Employment tribunal win
by Andrew Harding

A 2003 case emphasises that employers may be required to adjust selection interviews so that people who stammer are not disadvantaged.

An employment tribunal has found that an employer had a clear onus under the Disability Discrimination Act to adjust a selection interview process, beyond interviewers giving sympathetic and well-meaning treatment.

The tribunal said that the person who had a severe stammer and failed to get the job was subject to discrimination at the selection interview because no changes were made to the process once it became clear the applicant was at a substantial disadvantage. Oral skills were not crucial to the post of census support officer and the applicant's lack of fluidity of speech could have been compensated for in both the interview and the employment.

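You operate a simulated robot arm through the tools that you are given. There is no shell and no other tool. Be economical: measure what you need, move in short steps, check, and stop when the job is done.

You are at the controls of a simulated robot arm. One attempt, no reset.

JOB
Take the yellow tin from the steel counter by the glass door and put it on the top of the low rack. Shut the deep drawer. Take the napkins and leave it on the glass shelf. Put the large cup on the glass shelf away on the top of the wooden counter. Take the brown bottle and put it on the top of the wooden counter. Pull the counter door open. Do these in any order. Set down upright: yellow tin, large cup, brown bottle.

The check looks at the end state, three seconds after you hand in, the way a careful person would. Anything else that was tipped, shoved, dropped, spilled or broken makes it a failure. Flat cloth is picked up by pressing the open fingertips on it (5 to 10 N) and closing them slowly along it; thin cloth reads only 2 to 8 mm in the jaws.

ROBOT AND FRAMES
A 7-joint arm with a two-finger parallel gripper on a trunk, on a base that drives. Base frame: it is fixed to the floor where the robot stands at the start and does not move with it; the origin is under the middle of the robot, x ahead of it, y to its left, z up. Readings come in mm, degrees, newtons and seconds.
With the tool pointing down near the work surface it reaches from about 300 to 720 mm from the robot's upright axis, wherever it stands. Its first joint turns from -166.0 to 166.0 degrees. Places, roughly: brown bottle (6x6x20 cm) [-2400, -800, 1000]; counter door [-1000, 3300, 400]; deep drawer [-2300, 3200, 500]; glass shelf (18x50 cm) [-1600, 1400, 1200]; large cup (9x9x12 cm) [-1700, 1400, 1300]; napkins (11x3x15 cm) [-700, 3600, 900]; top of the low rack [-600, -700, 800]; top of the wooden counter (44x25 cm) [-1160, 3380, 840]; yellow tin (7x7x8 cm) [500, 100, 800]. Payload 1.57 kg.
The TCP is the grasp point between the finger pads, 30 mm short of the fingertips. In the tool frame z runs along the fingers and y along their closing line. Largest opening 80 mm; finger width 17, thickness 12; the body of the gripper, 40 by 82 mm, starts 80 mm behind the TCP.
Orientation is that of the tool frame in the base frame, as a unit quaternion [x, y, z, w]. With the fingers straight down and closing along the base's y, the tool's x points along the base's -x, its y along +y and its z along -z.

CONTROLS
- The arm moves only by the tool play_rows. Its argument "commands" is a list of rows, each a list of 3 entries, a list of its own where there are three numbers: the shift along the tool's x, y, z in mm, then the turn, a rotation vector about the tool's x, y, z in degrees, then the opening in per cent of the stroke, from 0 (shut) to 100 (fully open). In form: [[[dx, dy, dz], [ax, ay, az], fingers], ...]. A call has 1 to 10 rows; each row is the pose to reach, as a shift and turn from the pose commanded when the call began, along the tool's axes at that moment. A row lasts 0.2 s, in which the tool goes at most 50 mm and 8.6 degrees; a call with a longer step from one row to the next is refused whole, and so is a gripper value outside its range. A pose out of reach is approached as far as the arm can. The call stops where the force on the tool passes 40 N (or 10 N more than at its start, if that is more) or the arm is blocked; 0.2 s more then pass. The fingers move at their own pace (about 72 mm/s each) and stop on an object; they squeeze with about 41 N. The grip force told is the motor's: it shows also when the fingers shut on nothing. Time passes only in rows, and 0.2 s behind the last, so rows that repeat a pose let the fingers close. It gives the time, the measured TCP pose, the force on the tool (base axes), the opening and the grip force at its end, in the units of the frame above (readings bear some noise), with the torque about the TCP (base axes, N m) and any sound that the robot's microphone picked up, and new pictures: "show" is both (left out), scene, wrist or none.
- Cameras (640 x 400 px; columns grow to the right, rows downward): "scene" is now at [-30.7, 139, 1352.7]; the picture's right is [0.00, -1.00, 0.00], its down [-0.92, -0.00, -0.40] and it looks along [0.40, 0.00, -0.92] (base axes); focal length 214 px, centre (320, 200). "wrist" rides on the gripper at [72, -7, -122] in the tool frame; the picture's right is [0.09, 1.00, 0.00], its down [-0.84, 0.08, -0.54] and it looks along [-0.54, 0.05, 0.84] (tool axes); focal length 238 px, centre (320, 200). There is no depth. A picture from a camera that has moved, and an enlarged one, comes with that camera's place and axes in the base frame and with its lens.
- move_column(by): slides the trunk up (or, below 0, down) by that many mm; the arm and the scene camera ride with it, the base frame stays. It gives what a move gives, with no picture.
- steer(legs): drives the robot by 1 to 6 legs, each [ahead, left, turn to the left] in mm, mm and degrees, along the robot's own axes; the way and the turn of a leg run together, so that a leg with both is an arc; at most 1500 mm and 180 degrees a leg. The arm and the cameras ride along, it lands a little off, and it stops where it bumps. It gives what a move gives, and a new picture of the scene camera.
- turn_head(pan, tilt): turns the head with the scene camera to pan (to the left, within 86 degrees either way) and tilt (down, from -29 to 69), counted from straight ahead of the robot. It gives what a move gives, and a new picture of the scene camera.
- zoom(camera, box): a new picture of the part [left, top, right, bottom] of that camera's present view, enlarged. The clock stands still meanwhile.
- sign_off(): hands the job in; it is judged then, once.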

The applicant declared his stammer on the application form and did not ask for specific adjustments. "In the past my experience has been that if I've requested adjustments I have not been shortlisted," he told the tribunal. Although the employer accepted the applicant was disabled, the applicant argued successfully that he could not be expected to suggest all his own adjustments to cope with a recruitment process about which he was not fully informed. The tribunal said the employer should not have relied on the applicant to ask for adjustment to be made.

The 'question and answer' session at the final stage of the recruitment process was particularly important under the scoring system. The applicant considered the 'text to speech' technology he used for a presentation would have been slow and cumbersome during the question and answer session, for which about 50% more time was given. But the tribunal found that the employer failed to make sufficient reasonable adjustments for this session, and made suggestions on what the employer could have done:
-Adjourning the question and answer session and devising a suitable format
-Written answers could have been sought to the pre-set questions
-More time could have been allocated to allow the use of the 'text to speech' technology
-Expert advice could have been sought as to the availability and usability of other computerised aids
-The question and answer session could then have been planned in advance with a flexible approach.

The case is not a binding precedent although interesting particularly for people who stammer. The tribunal was clear that the onus was on the employer to take the lead in making adjustments; even so an applicant may want to raise the issue and make suggestions.

There is more on the case at www.stammeringlaw.org.uk.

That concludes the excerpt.